» ARTICLE:
----

Credit Suisse says Asian stocks will kick off an ‘earnings super-cycle’ in 2021
December 04, 2020 @ 11:06 +03:00
Asian stocks look set to outperform global markets next year as an “earnings super-cycle” is expected to kick off across the region, Credit Suisse said. The Swiss bank has forecast 19% in U.S. dollar returns for the MSCI Asia excluding Japan Index between now and the end of 2021, compared with 15% globally.
“Asia ex-Japan is our biggest overweight globally,” Dan Fineman, co-head of Asia-Pacific equity strategy at Credit Suisse, said in a webinar Thursday that discussed the bank’s 2021 outlook.
Fineman said growth in earnings-per-share or EPS — a widely used metric to estimate a company’s value — could be sustained in the “teens” for three to five years at least across the region. It will be driven by factors such as stabilizing economic growth and reduced tax pressure, he said. In addition, improving exports and appreciating currencies will also support Asian stocks, which are still under-owned by foreign investors, said Fineman.

----

» DATA EXCERPT:
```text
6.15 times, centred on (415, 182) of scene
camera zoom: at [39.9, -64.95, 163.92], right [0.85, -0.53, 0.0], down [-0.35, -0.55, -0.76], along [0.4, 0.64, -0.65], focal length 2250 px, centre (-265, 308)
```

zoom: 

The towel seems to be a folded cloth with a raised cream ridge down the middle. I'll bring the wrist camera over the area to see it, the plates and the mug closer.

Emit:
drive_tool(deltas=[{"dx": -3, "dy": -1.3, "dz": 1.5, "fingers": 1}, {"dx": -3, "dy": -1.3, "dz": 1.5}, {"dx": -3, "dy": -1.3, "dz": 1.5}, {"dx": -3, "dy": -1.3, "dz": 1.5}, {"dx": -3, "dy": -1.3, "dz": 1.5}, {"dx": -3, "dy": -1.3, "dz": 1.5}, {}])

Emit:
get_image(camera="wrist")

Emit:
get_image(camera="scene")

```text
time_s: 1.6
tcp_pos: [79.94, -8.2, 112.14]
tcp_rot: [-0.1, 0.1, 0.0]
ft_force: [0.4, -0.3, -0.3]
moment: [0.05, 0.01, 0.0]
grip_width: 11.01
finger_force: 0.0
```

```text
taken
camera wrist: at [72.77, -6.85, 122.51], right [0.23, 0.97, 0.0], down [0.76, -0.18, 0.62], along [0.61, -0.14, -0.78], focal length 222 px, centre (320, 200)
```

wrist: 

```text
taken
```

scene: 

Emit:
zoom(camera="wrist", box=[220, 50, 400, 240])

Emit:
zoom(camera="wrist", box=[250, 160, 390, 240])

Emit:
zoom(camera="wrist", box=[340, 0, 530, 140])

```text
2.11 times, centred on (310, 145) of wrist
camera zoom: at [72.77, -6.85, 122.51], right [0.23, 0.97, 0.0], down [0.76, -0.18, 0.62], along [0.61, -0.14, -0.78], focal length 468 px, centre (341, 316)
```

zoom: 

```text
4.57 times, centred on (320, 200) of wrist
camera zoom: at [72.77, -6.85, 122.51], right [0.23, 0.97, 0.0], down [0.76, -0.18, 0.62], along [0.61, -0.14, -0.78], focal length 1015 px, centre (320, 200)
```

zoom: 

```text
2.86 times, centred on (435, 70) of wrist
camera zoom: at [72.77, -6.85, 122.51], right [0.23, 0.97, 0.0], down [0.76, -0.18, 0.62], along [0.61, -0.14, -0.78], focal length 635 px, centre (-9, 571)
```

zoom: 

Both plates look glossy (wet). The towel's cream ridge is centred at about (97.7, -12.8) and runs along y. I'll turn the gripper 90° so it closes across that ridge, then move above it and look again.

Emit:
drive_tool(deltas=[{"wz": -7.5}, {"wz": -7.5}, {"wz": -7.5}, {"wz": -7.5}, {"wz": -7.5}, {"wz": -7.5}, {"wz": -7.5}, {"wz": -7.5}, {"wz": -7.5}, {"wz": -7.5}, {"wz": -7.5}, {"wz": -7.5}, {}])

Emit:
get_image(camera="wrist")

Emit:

----

» PROBLEM DESCRIPTION:
Write the next part of the article, the one that starts with "Credit Suisse says".

» RESULT FOR THIS EXERCISE:
Among Asian markets, Credit Suisse likes South Korea the most, forecasting an EPS growth of 43% in 2021. Fineman said Korean stocks are cheaper than their North Asian peers, and South Korea is home to major manufacturers of the so-called DRAM chips — a segment within technology that Credit Suisse likes. DRAM stands for dynamic random-access memory, and is a type of semiconductor memory chips used in devices such as laptops and smartphones.
Hong Kong, which the bank said has “the best real estate outlook” in the region and the lowest risk of policy moves that could suppress the property market. Singapore, which has a heavy presence of real estate and bank stocks — two of Credit Suisse’s current favorite sectors. China, with favorable factors such as further strengthening in the Chinese yuan, stabilizing trade relations with the U.S. under a Biden presidency, and recovery in inbound foreign direct investments.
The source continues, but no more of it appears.